Captain Kermit Travers has had a far-reaching impact on life along the Eastern Shore of Maryland and throughout the Chesapeake region as a notable African American waterman and skipjack captain. Working with community scholars, Captain Travers co-created a rich photographic essay book about his personal history, titled Captain Kermit Travers, Skipjack Captain: Last but Not Least…
Skipjacks became the state boat of Maryland in 1985 as a way to recognize what are considered the last working sail boats in the nation. Though named for many of the finfish caught in the Chesapeake Bay—for example, skipjack herring and skipjack mackerel—these boats are perhaps most commonly associated with dredging oysters.
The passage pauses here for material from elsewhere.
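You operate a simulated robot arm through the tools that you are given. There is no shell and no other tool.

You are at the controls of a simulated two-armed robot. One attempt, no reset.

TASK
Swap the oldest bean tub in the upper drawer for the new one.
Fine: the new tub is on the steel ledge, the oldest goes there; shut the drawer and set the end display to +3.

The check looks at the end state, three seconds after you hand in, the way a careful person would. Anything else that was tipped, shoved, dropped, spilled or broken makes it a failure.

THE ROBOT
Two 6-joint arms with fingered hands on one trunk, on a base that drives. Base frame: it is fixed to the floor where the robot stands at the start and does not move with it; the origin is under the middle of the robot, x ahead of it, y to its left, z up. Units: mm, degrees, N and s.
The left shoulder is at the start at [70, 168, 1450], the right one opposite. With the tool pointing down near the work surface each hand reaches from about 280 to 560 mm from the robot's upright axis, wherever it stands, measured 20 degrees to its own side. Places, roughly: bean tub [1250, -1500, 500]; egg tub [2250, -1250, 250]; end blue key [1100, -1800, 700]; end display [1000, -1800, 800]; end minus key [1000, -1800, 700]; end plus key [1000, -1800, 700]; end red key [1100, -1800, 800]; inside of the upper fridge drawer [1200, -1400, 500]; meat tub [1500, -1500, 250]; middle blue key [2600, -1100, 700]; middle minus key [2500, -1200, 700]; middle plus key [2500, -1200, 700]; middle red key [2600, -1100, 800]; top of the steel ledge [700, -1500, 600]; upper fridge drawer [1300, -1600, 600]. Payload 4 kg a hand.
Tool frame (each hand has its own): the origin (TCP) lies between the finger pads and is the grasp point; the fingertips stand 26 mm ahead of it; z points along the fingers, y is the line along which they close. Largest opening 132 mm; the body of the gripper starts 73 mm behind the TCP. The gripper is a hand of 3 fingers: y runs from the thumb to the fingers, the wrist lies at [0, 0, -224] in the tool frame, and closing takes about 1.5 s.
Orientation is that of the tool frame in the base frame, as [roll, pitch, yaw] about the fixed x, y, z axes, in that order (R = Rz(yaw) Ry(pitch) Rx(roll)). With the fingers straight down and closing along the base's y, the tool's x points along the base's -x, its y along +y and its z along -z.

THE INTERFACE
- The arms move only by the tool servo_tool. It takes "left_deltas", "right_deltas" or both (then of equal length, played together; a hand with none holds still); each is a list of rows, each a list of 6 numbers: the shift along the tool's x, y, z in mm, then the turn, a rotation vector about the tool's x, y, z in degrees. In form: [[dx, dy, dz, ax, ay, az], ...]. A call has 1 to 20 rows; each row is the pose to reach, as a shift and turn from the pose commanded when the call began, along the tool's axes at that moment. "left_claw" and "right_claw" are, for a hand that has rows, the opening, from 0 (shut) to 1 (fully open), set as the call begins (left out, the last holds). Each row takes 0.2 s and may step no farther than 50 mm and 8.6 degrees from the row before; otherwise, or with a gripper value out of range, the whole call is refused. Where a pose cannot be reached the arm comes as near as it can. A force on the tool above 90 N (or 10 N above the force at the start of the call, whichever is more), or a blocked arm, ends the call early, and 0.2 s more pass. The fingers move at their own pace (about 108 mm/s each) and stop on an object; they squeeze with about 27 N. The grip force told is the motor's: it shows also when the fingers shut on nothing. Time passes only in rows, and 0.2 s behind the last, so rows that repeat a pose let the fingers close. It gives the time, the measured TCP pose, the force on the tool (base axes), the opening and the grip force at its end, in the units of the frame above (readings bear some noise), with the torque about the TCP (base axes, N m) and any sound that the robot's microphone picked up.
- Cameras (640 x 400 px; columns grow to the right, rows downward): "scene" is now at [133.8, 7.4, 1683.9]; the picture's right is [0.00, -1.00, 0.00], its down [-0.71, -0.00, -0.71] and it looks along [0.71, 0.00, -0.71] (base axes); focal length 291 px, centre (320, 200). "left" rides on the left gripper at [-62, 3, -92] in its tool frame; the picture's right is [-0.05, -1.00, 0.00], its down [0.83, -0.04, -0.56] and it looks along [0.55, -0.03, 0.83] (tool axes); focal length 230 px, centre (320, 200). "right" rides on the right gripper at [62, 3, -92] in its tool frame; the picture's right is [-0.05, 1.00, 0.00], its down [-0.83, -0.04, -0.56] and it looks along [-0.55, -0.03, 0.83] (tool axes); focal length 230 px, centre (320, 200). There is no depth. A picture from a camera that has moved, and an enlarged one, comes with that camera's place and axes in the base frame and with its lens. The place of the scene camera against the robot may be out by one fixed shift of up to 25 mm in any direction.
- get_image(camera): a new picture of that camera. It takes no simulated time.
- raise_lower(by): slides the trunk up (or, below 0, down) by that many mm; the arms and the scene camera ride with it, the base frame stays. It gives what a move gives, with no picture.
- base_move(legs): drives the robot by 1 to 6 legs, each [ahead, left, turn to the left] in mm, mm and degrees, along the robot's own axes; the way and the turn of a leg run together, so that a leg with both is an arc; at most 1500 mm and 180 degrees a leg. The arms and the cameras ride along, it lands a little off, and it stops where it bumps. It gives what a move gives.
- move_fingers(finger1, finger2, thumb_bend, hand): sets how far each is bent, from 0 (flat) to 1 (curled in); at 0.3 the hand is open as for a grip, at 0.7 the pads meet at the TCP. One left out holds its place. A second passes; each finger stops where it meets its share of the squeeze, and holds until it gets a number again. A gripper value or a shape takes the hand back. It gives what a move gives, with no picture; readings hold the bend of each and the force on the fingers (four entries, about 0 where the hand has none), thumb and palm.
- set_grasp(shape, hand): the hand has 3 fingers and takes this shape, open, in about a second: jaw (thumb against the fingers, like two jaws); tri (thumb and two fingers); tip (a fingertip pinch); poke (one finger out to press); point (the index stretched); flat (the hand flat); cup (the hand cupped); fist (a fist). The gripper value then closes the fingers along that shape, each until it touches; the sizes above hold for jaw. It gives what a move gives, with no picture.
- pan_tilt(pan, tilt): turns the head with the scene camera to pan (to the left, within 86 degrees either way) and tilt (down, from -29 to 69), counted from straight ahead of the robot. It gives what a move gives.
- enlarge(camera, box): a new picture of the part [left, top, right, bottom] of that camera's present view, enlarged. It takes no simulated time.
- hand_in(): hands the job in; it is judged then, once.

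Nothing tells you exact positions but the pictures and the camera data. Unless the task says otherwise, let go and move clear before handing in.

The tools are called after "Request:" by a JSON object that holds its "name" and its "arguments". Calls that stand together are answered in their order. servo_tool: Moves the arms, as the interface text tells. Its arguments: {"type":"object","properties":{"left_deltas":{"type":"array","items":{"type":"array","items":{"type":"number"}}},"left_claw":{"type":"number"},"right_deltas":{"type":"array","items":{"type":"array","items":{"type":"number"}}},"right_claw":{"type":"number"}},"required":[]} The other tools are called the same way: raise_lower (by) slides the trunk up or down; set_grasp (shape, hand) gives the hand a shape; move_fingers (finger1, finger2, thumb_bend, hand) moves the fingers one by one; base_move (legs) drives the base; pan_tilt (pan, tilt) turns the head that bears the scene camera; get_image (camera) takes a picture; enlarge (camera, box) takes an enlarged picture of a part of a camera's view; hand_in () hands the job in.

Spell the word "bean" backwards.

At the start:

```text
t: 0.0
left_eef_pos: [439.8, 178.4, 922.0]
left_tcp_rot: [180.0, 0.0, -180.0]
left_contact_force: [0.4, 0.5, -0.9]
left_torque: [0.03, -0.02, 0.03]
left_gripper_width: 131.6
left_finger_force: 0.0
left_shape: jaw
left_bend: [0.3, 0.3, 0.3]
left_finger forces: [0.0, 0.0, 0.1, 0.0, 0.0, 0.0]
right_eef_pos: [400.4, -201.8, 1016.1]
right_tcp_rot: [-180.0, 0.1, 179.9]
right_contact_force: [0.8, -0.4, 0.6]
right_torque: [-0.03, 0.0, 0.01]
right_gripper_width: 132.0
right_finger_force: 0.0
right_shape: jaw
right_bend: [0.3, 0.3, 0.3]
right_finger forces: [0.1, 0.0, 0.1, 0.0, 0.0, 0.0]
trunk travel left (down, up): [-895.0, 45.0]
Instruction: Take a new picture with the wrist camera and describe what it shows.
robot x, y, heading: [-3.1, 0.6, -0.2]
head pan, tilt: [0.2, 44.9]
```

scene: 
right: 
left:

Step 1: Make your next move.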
The oyster industry was of utmost importance in the development of many Chesapeake Bay communities, and skipjacks once dotted the seascape of the Eastern Shore. During the Jim Crow era, and even into the present, it was and is unusual for persons of color to hold high-ranking positions on workboats. Nevertheless, African American communities contributed significantly to the development and maintenance of the way of life associated with skipjacks and the oyster industry.
Captain Travers, quite possibly the last of the Chesapeake’s black skipjack captains, possesses vast knowledge of skipjacks and maritime work. Now in his early 80s, he is a remarkable waterman; he also represents and shares stories of unsung people who built the Eastern Shore through the oyster industry, on fleets of skipjacks. In 2015, the Maryland State Arts Council recognized him with a Maryland Traditions ALTA (Achievement in Living Traditions and Arts) Award.